* **EXERCISE DESCRIPTION**: From the listing below, pull each line that includes "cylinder".

☆ ☆ ☆ ☆ ☆ ☆ ☆

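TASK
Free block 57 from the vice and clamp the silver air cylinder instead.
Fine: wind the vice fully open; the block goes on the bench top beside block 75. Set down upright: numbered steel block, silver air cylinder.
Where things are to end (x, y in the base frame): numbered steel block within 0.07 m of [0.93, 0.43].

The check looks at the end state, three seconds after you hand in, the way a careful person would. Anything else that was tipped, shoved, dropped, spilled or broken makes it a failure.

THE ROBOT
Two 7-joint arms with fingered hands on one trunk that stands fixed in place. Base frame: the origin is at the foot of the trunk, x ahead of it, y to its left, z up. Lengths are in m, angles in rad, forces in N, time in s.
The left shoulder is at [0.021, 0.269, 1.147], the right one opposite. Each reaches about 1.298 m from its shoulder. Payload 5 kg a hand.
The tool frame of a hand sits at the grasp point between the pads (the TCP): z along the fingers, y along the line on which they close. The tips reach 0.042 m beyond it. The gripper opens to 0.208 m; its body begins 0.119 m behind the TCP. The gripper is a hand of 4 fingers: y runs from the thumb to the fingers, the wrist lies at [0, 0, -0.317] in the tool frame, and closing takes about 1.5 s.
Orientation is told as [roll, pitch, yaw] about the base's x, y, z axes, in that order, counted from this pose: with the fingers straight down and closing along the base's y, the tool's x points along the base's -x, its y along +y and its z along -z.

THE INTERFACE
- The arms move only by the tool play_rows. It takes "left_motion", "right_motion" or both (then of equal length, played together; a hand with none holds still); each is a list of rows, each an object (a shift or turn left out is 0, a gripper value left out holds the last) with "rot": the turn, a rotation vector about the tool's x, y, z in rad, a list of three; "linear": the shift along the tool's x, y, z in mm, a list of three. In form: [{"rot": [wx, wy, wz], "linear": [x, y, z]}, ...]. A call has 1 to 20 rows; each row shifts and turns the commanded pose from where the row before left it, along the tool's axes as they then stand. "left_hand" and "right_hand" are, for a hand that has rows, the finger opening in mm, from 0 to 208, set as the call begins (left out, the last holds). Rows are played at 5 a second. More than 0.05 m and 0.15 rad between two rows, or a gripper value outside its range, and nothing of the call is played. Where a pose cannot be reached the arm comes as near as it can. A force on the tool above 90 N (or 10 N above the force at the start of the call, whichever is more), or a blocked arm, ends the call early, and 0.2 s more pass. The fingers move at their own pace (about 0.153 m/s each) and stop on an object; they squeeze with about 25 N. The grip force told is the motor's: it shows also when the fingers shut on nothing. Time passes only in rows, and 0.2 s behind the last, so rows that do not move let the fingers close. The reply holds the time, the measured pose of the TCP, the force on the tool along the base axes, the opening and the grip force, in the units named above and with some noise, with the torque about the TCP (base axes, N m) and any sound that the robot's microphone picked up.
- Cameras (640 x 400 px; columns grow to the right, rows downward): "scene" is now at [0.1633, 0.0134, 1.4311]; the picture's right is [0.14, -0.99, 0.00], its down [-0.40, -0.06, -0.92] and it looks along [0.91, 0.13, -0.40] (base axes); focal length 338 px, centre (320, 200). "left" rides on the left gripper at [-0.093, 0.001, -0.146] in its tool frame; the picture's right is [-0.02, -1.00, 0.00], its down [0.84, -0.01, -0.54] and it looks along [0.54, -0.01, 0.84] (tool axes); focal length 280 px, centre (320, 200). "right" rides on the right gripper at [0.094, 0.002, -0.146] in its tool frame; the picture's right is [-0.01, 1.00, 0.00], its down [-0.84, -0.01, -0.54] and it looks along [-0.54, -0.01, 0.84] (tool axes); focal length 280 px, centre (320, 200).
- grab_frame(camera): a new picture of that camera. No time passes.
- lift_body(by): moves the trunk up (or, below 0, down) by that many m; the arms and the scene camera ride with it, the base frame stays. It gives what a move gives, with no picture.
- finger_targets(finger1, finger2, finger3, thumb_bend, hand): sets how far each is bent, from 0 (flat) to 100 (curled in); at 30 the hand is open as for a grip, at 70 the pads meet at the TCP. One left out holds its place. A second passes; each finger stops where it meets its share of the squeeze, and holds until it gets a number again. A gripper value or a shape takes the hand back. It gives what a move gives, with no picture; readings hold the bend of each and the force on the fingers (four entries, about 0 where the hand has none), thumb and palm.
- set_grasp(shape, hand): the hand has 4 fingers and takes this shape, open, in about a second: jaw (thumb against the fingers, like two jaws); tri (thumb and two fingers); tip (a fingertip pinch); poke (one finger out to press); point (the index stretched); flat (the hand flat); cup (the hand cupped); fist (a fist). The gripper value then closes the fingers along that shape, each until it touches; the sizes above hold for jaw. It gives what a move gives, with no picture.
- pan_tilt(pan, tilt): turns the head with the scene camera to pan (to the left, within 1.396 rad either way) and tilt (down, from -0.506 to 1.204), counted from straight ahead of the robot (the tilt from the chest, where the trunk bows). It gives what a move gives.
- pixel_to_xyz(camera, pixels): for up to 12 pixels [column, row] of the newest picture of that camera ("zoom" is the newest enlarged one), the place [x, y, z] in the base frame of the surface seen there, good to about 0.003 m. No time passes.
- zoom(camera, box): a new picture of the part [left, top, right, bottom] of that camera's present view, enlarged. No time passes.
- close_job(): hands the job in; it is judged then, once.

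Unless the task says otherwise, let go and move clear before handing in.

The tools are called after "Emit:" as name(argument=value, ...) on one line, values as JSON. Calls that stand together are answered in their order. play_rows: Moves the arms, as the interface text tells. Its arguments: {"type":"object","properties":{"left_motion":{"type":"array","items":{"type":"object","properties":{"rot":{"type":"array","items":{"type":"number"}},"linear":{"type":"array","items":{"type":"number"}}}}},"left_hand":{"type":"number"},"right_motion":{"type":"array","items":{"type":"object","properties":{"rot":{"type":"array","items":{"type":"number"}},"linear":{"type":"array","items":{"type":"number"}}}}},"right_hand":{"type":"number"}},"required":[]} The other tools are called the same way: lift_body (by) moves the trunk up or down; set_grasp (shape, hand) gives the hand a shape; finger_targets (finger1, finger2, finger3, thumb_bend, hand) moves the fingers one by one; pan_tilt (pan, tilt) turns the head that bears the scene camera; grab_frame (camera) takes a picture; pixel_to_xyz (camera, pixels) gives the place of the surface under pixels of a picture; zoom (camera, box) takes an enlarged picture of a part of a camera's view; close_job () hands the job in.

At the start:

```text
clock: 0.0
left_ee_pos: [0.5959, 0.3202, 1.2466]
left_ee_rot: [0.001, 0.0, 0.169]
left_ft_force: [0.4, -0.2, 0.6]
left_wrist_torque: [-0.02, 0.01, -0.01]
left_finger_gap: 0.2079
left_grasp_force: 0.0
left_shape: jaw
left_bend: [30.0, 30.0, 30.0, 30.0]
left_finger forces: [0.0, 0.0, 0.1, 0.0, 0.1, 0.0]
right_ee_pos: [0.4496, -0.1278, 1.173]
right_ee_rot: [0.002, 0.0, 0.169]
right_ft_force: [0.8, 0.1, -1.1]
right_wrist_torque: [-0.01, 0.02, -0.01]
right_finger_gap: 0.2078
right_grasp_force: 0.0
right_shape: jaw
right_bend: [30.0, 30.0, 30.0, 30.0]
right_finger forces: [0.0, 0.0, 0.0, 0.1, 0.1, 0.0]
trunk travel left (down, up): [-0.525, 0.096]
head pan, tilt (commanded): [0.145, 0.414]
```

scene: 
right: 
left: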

☆ ☆ ☆ ☆ ☆ ☆ ☆

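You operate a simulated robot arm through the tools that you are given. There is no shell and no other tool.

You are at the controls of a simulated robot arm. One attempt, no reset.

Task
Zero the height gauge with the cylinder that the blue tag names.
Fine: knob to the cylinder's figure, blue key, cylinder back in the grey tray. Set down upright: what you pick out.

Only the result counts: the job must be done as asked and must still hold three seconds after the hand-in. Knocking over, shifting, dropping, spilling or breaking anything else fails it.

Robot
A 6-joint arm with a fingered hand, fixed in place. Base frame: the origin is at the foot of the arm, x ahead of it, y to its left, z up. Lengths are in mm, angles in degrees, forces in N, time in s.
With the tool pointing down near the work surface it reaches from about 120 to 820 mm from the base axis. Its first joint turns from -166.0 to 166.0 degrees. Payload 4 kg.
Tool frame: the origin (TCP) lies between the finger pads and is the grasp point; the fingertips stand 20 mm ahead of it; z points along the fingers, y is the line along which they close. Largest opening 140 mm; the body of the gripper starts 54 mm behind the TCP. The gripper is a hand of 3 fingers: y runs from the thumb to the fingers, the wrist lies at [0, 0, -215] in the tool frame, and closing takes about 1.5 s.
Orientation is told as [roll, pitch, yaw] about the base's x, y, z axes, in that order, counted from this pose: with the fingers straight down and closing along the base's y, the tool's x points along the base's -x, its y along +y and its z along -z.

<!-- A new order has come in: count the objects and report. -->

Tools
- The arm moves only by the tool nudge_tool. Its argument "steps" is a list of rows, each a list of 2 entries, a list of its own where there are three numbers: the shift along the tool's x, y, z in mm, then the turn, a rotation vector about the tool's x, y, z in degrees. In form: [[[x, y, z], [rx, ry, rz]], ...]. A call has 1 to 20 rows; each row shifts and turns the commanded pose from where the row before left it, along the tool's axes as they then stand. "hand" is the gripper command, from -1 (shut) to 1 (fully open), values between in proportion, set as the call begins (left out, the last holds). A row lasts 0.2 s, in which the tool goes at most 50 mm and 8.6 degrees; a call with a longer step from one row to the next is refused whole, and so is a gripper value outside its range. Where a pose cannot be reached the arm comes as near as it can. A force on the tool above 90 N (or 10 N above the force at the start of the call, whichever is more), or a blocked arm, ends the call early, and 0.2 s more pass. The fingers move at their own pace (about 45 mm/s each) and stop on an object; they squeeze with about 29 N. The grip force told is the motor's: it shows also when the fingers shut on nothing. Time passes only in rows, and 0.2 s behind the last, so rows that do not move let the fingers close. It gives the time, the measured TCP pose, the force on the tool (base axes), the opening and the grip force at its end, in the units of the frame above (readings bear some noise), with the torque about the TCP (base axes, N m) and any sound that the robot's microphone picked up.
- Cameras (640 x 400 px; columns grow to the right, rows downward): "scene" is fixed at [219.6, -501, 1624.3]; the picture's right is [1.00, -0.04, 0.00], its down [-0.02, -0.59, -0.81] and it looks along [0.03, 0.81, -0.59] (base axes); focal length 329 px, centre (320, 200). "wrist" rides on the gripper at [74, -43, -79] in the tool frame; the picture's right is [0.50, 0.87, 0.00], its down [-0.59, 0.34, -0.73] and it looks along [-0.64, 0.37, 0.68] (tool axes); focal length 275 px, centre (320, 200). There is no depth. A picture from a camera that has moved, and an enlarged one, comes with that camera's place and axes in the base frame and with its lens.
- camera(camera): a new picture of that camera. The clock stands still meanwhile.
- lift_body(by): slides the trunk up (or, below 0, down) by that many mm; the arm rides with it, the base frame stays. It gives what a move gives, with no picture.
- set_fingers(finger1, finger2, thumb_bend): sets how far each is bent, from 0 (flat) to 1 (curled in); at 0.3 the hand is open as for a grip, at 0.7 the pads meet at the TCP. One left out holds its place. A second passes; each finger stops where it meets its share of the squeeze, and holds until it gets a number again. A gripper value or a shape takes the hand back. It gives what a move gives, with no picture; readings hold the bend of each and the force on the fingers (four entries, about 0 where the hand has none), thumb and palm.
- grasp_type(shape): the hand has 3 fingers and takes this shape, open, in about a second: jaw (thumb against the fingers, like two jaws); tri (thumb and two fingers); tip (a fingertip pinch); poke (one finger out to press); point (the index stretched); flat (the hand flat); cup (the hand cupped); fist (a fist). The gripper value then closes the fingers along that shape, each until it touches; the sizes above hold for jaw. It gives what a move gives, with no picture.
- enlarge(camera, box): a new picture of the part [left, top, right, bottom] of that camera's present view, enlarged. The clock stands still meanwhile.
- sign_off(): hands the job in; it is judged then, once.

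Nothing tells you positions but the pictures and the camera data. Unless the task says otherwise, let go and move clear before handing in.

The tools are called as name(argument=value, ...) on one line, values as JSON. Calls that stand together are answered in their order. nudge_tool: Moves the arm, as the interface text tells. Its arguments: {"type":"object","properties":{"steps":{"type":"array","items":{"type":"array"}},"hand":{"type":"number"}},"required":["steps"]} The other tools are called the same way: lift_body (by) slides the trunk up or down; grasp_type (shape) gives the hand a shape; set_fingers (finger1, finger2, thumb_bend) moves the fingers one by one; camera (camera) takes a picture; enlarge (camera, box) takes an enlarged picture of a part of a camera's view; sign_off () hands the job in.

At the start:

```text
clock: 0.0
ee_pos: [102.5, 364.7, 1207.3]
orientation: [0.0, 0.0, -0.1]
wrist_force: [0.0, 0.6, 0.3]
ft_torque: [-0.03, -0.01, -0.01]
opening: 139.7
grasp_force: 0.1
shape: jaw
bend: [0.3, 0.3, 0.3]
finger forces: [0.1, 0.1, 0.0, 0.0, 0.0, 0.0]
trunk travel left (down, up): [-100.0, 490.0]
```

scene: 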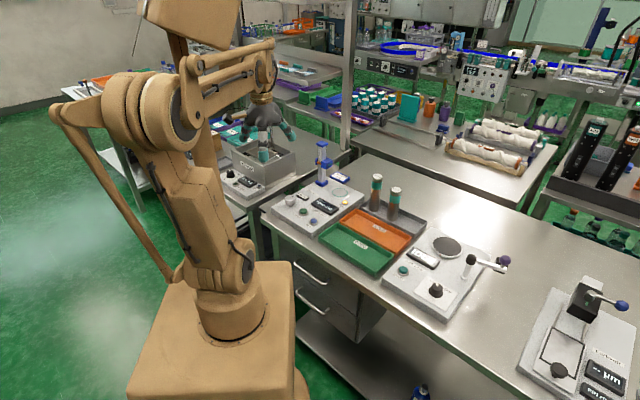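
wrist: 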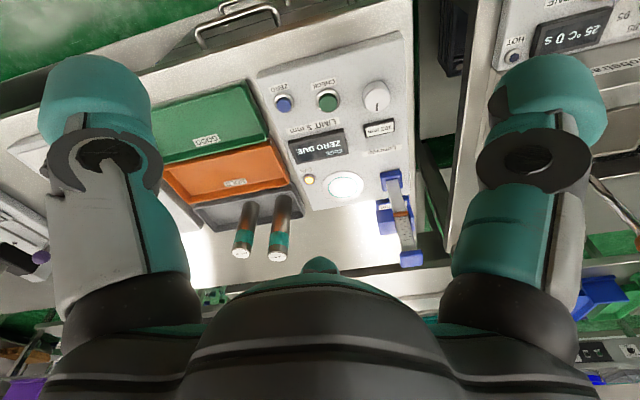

☆ ☆ ☆ ☆ ☆ ☆ ☆

* **ANSWER BELOW**:
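Free block 57 from the vice and clamp the silver air cylinder instead.
Fine: wind the vice fully open; the block goes on the bench top beside block 75. Set down upright: numbered steel block, silver air cylinder.
Zero the height gauge with the cylinder that the blue tag names.
Fine: knob to the cylinder's figure, blue key, cylinder back in the grey tray. Set down upright: what you pick out.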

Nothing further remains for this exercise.